**What is needed:** Pick out every line with the word "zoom" and copy it.

** START **

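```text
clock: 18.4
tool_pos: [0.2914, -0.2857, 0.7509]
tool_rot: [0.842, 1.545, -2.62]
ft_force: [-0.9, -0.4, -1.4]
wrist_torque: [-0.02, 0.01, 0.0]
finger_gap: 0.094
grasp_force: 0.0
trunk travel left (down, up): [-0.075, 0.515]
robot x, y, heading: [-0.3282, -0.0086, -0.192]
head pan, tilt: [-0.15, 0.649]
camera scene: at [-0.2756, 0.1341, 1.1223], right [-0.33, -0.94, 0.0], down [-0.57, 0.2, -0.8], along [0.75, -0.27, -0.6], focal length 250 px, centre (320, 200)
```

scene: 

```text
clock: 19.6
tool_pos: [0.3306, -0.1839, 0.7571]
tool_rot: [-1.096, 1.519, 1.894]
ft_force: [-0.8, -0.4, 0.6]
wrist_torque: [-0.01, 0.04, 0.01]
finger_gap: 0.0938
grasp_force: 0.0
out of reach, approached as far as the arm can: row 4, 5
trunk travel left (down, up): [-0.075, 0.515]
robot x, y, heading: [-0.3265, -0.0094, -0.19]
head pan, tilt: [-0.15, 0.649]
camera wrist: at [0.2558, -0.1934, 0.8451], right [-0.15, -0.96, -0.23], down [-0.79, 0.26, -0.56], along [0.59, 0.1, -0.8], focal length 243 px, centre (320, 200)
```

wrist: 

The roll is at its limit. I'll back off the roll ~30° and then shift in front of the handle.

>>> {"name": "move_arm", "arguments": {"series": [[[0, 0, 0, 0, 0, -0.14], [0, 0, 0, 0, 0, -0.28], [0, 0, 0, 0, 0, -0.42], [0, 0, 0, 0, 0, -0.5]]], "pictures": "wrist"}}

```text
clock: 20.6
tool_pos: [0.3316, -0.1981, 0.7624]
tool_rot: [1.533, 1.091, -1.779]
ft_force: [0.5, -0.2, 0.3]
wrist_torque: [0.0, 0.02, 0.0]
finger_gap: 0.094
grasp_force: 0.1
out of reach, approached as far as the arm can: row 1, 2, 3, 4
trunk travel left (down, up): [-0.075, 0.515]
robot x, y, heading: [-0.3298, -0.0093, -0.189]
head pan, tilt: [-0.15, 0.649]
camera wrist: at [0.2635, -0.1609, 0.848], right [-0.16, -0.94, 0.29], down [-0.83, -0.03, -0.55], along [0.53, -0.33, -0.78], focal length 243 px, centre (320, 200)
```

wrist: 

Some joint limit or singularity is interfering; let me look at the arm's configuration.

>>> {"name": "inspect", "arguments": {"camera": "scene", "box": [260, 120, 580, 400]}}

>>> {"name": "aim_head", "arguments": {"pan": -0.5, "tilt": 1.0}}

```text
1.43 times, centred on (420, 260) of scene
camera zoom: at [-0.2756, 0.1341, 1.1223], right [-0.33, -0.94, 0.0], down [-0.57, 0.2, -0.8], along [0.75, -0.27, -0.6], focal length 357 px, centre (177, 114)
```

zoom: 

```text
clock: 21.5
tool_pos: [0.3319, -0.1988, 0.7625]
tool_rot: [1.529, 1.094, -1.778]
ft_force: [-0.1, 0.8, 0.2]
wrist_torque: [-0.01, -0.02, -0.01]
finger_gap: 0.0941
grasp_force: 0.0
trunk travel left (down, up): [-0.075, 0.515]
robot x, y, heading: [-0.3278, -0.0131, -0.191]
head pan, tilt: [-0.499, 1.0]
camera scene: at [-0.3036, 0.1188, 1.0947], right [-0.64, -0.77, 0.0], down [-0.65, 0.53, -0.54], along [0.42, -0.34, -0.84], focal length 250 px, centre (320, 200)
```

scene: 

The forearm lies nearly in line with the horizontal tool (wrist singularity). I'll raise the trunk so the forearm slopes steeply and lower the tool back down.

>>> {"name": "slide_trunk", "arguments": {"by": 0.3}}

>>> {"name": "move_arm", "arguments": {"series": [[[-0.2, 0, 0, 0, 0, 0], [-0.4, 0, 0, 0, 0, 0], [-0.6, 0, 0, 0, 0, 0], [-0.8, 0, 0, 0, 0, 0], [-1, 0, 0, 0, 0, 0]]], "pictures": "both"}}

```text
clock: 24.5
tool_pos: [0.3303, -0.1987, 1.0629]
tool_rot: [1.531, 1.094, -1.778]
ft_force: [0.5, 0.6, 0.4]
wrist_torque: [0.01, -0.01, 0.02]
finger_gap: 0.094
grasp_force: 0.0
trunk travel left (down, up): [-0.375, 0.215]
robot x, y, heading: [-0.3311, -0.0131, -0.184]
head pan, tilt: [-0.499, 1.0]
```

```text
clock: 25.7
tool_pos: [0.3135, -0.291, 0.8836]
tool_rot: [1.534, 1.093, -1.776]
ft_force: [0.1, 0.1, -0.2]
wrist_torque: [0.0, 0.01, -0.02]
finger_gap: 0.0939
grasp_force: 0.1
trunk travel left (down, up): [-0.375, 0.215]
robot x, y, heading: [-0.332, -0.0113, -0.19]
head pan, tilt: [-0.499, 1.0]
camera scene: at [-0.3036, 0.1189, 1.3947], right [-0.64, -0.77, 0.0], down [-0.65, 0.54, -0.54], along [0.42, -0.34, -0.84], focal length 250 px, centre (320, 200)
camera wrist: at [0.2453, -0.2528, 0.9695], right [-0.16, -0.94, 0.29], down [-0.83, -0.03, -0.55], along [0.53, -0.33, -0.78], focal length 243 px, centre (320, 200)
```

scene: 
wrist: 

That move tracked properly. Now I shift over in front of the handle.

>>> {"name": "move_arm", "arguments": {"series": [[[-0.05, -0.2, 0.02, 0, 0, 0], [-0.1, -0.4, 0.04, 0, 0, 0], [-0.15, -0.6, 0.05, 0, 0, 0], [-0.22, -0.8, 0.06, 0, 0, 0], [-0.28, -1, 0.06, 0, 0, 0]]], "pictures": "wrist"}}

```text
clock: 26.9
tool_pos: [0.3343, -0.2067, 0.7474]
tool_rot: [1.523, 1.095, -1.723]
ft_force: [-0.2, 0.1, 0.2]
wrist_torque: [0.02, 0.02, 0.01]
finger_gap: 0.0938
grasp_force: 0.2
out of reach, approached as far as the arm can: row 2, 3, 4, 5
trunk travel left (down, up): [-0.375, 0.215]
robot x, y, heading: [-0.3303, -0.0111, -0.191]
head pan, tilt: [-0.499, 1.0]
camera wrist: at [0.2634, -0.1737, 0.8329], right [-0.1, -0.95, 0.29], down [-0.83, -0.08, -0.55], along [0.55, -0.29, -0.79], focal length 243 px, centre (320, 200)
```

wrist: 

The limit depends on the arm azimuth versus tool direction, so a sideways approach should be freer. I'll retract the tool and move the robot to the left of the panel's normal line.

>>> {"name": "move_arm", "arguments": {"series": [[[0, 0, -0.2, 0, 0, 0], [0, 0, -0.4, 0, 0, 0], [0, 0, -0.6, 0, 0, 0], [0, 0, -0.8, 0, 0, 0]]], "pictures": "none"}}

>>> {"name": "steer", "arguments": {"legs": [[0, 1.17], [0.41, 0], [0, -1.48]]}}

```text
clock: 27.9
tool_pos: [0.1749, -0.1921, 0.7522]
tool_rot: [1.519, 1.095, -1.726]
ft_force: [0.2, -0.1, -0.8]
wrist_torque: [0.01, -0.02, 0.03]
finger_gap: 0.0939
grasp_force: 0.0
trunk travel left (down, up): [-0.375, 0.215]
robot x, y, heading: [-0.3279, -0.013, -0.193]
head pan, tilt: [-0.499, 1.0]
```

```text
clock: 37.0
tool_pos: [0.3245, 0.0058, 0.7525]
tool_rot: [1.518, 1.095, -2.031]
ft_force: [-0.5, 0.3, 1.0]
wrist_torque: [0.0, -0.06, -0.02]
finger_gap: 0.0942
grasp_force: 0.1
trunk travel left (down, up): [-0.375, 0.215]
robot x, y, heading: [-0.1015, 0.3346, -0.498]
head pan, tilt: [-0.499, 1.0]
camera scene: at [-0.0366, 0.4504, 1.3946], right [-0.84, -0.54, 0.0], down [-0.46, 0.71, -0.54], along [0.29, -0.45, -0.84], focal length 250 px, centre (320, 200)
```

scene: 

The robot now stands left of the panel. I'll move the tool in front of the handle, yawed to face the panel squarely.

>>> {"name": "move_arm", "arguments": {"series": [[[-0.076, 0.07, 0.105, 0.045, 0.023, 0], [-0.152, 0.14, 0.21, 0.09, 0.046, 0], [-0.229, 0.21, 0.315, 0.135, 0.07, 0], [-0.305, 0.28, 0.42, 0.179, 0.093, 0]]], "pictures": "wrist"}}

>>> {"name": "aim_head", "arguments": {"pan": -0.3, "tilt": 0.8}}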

** END **

**Full output:**
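camera zoom: at [-0.2756, 0.1341, 1.1223], right [-0.33, -0.94, 0.0], down [-0.57, 0.2, -0.8], along [0.75, -0.27, -0.6], focal length 357 px, centre (177, 114)
zoom: 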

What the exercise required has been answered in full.